_TEXT PROVIDED_
* BEGIN *

Das Hümmling-Gymnasium Sögel nimmt die Herausforderung an
3. Juni 2024Sögel – „Hilf mir, es selbst zu tun…“ – Diesen Satz der Pädagogin Maria Montessori kennt man: Unsere Kinder lernen das Schuheanziehen, das alleinige Essen, kurz: alltägliche Schwierigkeiten eigenständig zu bewältigen. Doch irgendwie verliert sich dieser Anspruch im Laufe der Schullaufbahn. Immer lauter wird daher die Kritik an Schule, die Schüler*Innen würden nicht auf die Zukunft vorbereiten werden; sie würden zu verkopft an die kleinen und großen Probleme ihres Lebens herangehen oder sich mit den globalen Problemen überfordert fühlen.
Schule, so wie man sie bisher kennt, wird sich daher verändern müssen, damit sie Absolventen*Innen hervorbringt, die den Umgang mit den großen politischen, ökologischen, ökonomischen und sozialen Herausforderungen unserer Zeit meistern können. Unterstützt werden alle teilnehmenden Schulen, die sich diese Veränderung zum Ziel gesetzt haben, vom Bundesministerium für Bildung und Forschung (BMBF).
2015 fiel der Startschuss für das UNESCO-Weltaktionsprogramm „Bildung für nachhaltige Entwicklung“ (BNE) des BMBF. Die Lehr- und Bildungspläne stellen ein wesentliches Element zur Transformation des Bildungssystems dar. Daher werden auch am Hümmling-Gymnasium Sögel im Rahmen des Projekts die Gestaltungs- und Handlungskompetenzen in den Vordergrund gerückt, um das BNE-Konzept nicht bloß in theoretischer Hinsicht zu begreifen, sondern auch praktisch und selbstständig umzusetzen. Hier setzt das Hümmling-Gymnasium Sögel nun an und schafft ein neues Bewusstsein für schulische Bildung: Junge Menschen sollen dazu befähigt werden, die Zukunft zu gestalten, als Mitglieder der Generation, die für die Zukunft die Verantwortung trägt.
Nicht selten kann in der Gesellschaft beobachtet werden, dass Jugendliche eine konsumierende Persönlichkeit entwickeln. Sie reagieren nur noch auf ihre Umwelt und ihre Mitmenschen und sammeln kaum mehr eigenaktive Erfahrungen. Dies ist jedoch unumgänglich für eine erfolgreiche Persönlichkeitsentwicklung und so läuft nun eine Pilotphase mit Schüler*Innen des Hümmling-Gymnasiums an, die diese vor neue Herausforderungen stellen soll.

* END *

_RECORDED INFORMATION_
* BEGIN *

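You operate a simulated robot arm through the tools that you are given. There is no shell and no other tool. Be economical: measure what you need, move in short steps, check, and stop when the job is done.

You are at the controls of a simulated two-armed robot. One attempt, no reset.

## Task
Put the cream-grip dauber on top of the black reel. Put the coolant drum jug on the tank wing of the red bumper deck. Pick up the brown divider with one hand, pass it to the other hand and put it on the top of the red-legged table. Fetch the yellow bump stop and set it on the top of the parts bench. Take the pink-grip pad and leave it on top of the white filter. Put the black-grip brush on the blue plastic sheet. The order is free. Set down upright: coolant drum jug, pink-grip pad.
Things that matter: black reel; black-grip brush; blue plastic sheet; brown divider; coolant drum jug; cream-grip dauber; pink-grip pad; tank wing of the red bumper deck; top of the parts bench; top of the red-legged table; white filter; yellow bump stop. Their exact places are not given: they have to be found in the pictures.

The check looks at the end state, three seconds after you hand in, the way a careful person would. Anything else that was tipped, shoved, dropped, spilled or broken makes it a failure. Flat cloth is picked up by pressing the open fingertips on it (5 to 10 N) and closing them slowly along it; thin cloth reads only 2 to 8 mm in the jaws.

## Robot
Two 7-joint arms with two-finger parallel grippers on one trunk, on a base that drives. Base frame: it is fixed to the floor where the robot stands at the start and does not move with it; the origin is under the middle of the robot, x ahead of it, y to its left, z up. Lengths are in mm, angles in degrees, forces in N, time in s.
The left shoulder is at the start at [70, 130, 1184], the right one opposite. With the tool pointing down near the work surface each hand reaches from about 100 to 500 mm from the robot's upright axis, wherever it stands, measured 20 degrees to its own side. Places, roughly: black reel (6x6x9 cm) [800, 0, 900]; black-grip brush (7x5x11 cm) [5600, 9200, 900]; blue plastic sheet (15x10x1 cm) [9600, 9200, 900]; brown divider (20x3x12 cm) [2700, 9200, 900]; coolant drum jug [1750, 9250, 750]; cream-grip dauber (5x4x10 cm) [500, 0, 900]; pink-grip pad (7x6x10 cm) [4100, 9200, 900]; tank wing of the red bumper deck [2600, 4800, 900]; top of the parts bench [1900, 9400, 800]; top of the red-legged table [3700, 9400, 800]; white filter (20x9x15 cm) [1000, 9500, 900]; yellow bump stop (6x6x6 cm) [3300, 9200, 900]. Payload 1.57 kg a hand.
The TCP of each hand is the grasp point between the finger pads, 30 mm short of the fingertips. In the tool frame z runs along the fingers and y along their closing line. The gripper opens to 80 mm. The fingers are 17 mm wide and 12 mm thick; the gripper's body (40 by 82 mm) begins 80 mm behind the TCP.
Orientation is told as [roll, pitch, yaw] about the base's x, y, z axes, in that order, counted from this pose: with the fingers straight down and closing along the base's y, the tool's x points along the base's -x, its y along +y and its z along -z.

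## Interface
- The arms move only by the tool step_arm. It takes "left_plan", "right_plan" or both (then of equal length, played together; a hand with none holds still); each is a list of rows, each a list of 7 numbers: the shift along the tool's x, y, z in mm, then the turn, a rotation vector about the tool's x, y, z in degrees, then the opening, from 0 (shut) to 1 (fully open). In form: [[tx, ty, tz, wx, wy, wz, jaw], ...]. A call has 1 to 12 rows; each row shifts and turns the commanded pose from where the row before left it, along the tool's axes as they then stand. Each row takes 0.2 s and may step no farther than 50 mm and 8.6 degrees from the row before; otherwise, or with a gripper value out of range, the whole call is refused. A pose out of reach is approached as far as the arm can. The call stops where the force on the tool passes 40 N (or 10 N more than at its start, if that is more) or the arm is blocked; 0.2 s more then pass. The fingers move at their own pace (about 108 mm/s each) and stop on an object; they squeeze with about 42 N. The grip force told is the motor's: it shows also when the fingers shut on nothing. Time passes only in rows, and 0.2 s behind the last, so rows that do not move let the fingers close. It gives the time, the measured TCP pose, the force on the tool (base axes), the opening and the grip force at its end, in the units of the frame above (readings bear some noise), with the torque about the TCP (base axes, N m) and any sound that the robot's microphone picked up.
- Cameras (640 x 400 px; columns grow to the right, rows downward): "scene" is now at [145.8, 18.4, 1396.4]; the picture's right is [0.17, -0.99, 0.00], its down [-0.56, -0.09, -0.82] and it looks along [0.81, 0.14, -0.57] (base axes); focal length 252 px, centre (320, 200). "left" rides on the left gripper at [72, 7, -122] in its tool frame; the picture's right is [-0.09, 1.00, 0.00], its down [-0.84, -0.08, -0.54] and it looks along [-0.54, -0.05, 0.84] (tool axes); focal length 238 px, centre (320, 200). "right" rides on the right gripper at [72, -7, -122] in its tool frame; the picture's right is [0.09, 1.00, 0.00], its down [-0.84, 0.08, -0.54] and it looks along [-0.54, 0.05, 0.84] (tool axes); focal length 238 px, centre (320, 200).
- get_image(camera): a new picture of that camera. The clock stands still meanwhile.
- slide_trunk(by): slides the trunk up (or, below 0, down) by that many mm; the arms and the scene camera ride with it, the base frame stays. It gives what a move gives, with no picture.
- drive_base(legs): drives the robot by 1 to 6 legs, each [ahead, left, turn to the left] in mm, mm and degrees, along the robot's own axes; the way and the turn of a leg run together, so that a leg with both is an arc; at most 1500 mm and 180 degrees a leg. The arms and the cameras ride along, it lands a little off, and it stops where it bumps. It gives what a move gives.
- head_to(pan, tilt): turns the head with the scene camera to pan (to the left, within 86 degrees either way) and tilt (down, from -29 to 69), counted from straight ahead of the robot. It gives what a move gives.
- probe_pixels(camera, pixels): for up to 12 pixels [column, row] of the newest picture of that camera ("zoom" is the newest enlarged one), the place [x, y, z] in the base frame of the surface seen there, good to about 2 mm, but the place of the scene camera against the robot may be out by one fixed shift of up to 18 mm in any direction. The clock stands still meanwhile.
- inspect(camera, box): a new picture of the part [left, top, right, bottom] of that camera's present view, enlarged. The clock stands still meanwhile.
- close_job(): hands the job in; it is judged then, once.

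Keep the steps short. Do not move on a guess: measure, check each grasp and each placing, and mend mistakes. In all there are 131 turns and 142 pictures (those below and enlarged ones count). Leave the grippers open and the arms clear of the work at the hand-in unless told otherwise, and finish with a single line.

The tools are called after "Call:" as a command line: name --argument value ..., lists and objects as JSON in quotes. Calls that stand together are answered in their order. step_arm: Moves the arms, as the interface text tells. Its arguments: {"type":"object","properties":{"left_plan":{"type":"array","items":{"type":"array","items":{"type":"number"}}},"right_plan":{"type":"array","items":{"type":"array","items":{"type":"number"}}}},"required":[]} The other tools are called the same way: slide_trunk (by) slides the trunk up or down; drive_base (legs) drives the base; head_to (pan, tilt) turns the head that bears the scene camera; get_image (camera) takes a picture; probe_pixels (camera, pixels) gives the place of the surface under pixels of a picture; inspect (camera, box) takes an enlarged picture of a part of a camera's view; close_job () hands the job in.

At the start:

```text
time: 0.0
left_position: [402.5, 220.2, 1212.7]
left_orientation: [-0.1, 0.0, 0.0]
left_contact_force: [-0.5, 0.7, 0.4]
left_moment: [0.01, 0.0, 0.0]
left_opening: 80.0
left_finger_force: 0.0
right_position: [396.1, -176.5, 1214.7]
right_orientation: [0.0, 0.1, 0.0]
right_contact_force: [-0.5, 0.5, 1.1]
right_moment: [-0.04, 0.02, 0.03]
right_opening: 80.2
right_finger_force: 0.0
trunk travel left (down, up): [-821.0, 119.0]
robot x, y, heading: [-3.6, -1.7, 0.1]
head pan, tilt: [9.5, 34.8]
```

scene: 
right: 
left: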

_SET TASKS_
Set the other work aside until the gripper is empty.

* END *

_SET TASKS_
• a. Reproduce the wording of the text provided between "2015 fiel der" and "die Verantwortung trägt.", with both ends included.
• b. Give the continuation of the text provided.

_RESPONSES_
• a.
2015 fiel der Startschuss für das UNESCO-Weltaktionsprogramm „Bildung für nachhaltige Entwicklung“ (BNE) des BMBF. Die Lehr- und Bildungspläne stellen ein wesentliches Element zur Transformation des Bildungssystems dar. Daher werden auch am Hümmling-Gymnasium Sögel im Rahmen des Projekts die Gestaltungs- und Handlungskompetenzen in den Vordergrund gerückt, um das BNE-Konzept nicht bloß in theoretischer Hinsicht zu begreifen, sondern auch praktisch und selbstständig umzusetzen. Hier setzt das Hümmling-Gymnasium Sögel nun an und schafft ein neues Bewusstsein für schulische Bildung: Junge Menschen sollen dazu befähigt werden, die Zukunft zu gestalten, als Mitglieder der Generation, die für die Zukunft die Verantwortung trägt.

• b.
Als ein Baustein des BNE (Nationaler Aktionsplan Bildung für nachhaltige Entwicklung des Bundesministeriums für Bildung und Forschung) – Konstrukts des Modellprojekt Zukunftschule wird das Fach Herausforderung schon von über 80 Schulen in Deutschland umgesetzt. Im letzten Jahr besuchten engagierte Lehrkräfte der Arbeitsgruppe „Zukunft Schule“ des Hümmling-Gymnasiums das Evangelische Gymnasium Nordhorn, das bereits über Erfahrungen mit dem Projekt Herausforderungen verfügt. Daraus entwickelten diese ein für das Hümmling-Gymnasium Sögel passendes Konzept. Dieses wird nun im Schuljahr 2023/24 von interessierten Schüler*Innen innerhalb einer AG als Pilotphase erprobt, es soll Strategiearbeit und eigenaktives Lernen in den Fokus rücken.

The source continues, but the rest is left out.